→ **Objective**:
Take up the reading text again after its last words.

→ **Material**:
____________________
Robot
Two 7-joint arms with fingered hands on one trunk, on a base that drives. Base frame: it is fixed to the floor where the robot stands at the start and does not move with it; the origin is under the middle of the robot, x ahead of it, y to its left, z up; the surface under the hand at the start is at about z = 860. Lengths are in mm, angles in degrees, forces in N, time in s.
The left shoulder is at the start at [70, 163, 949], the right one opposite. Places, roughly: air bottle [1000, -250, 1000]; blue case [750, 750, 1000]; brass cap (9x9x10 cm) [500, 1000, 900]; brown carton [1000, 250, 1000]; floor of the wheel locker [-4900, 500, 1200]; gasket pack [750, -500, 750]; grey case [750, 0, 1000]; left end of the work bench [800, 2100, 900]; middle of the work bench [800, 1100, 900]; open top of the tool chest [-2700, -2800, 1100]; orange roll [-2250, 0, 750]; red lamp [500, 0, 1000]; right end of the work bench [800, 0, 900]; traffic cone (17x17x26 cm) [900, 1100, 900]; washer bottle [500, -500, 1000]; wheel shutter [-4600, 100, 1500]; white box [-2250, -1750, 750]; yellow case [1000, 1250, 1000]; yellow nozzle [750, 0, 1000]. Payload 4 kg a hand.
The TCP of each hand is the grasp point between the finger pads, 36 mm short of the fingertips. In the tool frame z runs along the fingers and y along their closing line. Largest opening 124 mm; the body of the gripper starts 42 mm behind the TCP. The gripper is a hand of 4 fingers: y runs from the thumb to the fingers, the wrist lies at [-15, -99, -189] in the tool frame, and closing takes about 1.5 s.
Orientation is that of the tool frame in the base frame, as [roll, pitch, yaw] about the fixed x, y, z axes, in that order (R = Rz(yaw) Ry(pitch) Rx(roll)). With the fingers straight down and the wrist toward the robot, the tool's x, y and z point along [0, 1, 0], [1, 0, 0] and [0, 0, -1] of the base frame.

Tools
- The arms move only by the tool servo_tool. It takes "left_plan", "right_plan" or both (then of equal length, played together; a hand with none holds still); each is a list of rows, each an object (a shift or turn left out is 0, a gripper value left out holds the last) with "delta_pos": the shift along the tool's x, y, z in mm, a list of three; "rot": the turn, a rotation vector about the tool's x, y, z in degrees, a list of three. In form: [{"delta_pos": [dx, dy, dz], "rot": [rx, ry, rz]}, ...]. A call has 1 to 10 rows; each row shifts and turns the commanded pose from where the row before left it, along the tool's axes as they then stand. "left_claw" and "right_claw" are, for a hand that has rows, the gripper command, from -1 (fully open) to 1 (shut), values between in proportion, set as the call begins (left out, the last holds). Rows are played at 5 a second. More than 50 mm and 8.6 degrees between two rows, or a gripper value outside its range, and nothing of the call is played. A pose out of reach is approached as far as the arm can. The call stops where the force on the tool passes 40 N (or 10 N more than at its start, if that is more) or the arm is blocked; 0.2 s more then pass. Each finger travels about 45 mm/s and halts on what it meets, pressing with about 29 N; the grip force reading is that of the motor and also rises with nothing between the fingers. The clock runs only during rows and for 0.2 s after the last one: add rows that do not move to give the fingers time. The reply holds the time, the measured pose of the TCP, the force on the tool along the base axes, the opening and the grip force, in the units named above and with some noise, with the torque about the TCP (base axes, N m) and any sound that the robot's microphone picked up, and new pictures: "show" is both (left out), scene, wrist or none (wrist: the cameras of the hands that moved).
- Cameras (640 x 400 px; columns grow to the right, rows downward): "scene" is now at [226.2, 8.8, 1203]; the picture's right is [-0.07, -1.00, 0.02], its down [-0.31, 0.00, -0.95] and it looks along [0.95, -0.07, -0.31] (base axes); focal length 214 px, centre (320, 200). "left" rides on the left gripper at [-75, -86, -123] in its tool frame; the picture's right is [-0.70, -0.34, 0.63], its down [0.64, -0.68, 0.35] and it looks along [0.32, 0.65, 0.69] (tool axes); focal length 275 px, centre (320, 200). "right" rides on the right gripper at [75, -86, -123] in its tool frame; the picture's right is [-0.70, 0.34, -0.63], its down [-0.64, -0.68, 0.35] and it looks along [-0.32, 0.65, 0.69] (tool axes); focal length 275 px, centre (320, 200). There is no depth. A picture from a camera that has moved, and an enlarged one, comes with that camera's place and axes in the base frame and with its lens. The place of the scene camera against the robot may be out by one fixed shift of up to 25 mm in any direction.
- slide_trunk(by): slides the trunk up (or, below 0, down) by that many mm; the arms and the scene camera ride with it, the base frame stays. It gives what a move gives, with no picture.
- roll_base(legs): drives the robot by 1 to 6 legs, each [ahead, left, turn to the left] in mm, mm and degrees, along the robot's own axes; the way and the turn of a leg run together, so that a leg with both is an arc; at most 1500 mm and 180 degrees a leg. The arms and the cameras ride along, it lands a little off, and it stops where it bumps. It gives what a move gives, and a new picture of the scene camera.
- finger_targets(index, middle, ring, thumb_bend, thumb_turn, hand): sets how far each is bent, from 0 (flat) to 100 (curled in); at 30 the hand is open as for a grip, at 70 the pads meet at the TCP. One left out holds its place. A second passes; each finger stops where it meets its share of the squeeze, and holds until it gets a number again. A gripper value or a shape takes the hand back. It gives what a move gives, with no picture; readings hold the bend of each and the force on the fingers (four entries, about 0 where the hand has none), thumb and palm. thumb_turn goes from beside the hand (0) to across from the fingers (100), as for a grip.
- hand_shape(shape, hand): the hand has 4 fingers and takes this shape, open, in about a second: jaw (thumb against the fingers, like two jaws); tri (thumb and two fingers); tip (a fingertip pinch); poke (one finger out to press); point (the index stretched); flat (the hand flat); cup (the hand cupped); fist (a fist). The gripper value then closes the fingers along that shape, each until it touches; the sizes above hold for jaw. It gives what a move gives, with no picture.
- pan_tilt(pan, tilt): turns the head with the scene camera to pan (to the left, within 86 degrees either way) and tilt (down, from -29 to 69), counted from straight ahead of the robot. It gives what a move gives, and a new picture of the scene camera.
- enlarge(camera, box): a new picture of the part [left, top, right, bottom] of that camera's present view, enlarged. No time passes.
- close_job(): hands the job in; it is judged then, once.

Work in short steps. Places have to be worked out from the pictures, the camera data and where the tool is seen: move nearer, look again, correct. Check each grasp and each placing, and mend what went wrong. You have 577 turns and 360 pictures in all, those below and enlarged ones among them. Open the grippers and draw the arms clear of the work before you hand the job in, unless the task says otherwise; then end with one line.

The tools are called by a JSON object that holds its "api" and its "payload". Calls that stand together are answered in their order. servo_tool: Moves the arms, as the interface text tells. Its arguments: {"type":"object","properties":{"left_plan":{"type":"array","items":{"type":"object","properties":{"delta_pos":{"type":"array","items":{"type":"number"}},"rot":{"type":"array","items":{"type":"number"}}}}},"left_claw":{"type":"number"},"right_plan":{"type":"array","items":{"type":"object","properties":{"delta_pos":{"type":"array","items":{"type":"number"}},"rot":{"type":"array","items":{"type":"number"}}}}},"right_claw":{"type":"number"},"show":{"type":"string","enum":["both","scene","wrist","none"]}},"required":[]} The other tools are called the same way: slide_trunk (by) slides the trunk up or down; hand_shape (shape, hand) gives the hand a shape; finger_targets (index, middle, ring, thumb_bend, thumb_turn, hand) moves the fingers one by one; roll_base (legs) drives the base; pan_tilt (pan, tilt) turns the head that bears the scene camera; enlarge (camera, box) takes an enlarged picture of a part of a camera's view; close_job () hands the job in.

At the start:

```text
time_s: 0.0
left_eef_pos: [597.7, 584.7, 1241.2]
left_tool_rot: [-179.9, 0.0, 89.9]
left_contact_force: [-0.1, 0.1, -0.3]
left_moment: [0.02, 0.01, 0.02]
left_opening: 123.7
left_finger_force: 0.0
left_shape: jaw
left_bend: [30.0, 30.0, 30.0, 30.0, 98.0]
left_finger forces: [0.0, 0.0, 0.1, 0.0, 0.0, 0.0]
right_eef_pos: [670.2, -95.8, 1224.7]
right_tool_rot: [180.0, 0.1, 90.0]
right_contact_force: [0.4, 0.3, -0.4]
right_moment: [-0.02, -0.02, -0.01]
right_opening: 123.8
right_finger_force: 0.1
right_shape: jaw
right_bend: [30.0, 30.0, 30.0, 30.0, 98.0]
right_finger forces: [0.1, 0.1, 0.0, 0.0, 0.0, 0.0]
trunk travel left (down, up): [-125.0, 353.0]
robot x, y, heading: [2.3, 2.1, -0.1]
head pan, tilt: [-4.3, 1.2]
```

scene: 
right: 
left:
____________________
→ **Reading text**:
Features

Procedural Rendering on Playstation 2

The Design

The Lifeform program has to instance many copies of the same primitive, each one with a different object to world transformation matrix. To achieve this efficiently we can use a variation on the Triple buffering system. This explanation will add a few more practical detail than the earlier dataflow examples.

First, we unpack the data for an example primitive into buffer A. This data packet contains everything we need to render a single primitive – GIF tag and vertices – except the vertices are all in object space. We will need to transform the verts to world space and calculate RGB values for the vertices for Gouraud shading.

	Timing diagram for the Lifeform renderer.

Next we upload an object-to-screen transformation matrix which is the concatenation of:

     camera-screen * world-camera * object-world

where the object-world matrix was calculated by the Horn algorithm. Multiplying the object space vertices with this matrix will transform them directly to screen space ready for conversion to raster space.

We then execute the VU program which transforms the object space verts in buffer A to buffer B and xgkicks them.

Simultaneously we upload a new header to VU memory and attempt to start processing buffer B with an mscal, stalling until the VU has finished processing.

Here is a diagram of the data flow rendering two horns, the first a horn of three torii and the second a horn of two spheres. Due to the first torus, say, taking up a lot of screen space, it causes the xgkick of the second torus to wait until rendering is complete:

Untransformed Primitives
Because the models are going to be procedural, we have to calculate instances of the untransformed primitives to upload when they are needed. It would be useful if we could package the data up into a single DMA packet that could just be referenced (like a procedure call) rather than copying them every time they are needed. Using the DMA tags call and ret we can do just that.

We want the spheres and toruses to render as quickly as possible. Here we come to a dilemma. In PC graphics we are always told to minimize the bus bandwidth and use indexed primitives. It turns out that VU code is not well suited to indirection – it’s optimized for blasting through VU instructions linearly. The overhead of reordering indexed primitives far outweighs the benefits in bus upload speed so, at least for this program, the best solution is just to produce long triangle strips.
____________________
→ **Expected answer**:
A torus can simply be represented as one single long strip if we are allowed to skip rendering certain triangles. The ADC bit in can achieve this – we pass the ADC bit to the VU program in the w component of our surface normals, but you could just as easily pass it in the lowest bit of any 32-bit float. The accuracy is almost always not required.

Spheres cannot be properly described by a single tristrip without duplicating a lot of vertices and edges. Here I opted to produce spheres as (in this order) two trifans (top and bottom) plus one tristrip for the inner “bands” of triangles. This is the reason we have two VU programs – the sphere must embed three GIF tags in it’s stream rather than just one for the torus.

	Tristrip vertex orders fro 6x4 torus and a 6x4 sphere.

We are free to calculate the vertices as for an indexed primitive, but they must be stored as triangle strips in a DMA packet. Here is the code used to do the conversion for the torus and there is very similar code for the sphere.

First we dynamically create a new DMA packet and the GIF tag:

Then we setup the pointers to our indexed vertices. Vertices are in vertex_data[] , normals are in normal_data[] and indices are in strip_table[].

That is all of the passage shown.